● **QUOTED PASSAGE**:
============================================================

Il capitale nella sua forma più globalizzata non vuole più
l'austerità, anzi ne ha decisamente paura. I rapporti ed i comunicati
che vengono emessi dal Fondo monetario internazionale e dalla Banca
Mondiale, fino all'agenzia di rating Standard&Poor's - nella
motivazione del recente declassamento di nove paesi dell'erurozona - si
concentrano vieppiù sull'aggravamento della recessione e sul ruolo
negativo (prociclico) delle politiche di austerità fiscale perseguite in
Europa sia nella zona dell'euro che in Gran Bretagna.
In sostanza la politica di rigore fiscale ha perso di credibilità e viene vista come una strettoia da cui uscire assai rapidamente. Il discorso non è su come rilanciare l'economia ma sul futuro stesso del capitalismo, un ordine di ragionamento di diversa grandezza e gravità. Il Financial Times sostiene senza mezze parole che a Davos domineranno le questioni riguardanti appunto il futuro del sistema. Durante la scorsa settimana il quotidiano londinese aveva pubblicato una serie speciale intitolata capitalism in crisis, chiaramente intesa come un input alle riunioni di Davos. Inoltre, sul summit del Forum economico mondiale pesa il documento del Global Issues Group del Forum stesso. I membri di questo gruppo di lavoro sono, tra gli altri, la direttrice del Fondo monetario internazionale Christine Lagarde, il direttore dell'Organizzazione Mondiale del Commercio Pascal Lamy e quello della Banca Mondiale Robert Zoellick.

============================================================

● **DATASET EXTRACT**:
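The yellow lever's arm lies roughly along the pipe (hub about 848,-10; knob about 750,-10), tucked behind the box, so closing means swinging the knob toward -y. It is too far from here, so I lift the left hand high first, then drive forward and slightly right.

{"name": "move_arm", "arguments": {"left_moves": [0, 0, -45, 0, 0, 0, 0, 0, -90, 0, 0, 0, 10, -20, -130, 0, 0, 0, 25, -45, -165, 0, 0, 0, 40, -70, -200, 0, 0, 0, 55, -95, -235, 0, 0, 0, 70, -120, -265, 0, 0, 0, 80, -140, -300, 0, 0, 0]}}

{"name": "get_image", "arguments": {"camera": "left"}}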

============================================================

Retype the quoted passage from its first word to its last.

● **COMPLETE ANSWER**:
Il capitale nella sua forma più globalizzata non vuole più
l'austerità, anzi ne ha decisamente paura. I rapporti ed i comunicati
che vengono emessi dal Fondo monetario internazionale e dalla Banca
Mondiale, fino all'agenzia di rating Standard&Poor's - nella
motivazione del recente declassamento di nove paesi dell'erurozona - si
concentrano vieppiù sull'aggravamento della recessione e sul ruolo
negativo (prociclico) delle politiche di austerità fiscale perseguite in
Europa sia nella zona dell'euro che in Gran Bretagna.
In sostanza la politica di rigore fiscale ha perso di credibilità e viene vista come una strettoia da cui uscire assai rapidamente. Il discorso non è su come rilanciare l'economia ma sul futuro stesso del capitalismo, un ordine di ragionamento di diversa grandezza e gravità. Il Financial Times sostiene senza mezze parole che a Davos domineranno le questioni riguardanti appunto il futuro del sistema. Durante la scorsa settimana il quotidiano londinese aveva pubblicato una serie speciale intitolata capitalism in crisis, chiaramente intesa come un input alle riunioni di Davos. Inoltre, sul summit del Forum economico mondiale pesa il documento del Global Issues Group del Forum stesso. I membri di questo gruppo di lavoro sono, tra gli altri, la direttrice del Fondo monetario internazionale Christine Lagarde, il direttore dell'Organizzazione Mondiale del Commercio Pascal Lamy e quello della Banca Mondiale Robert Zoellick.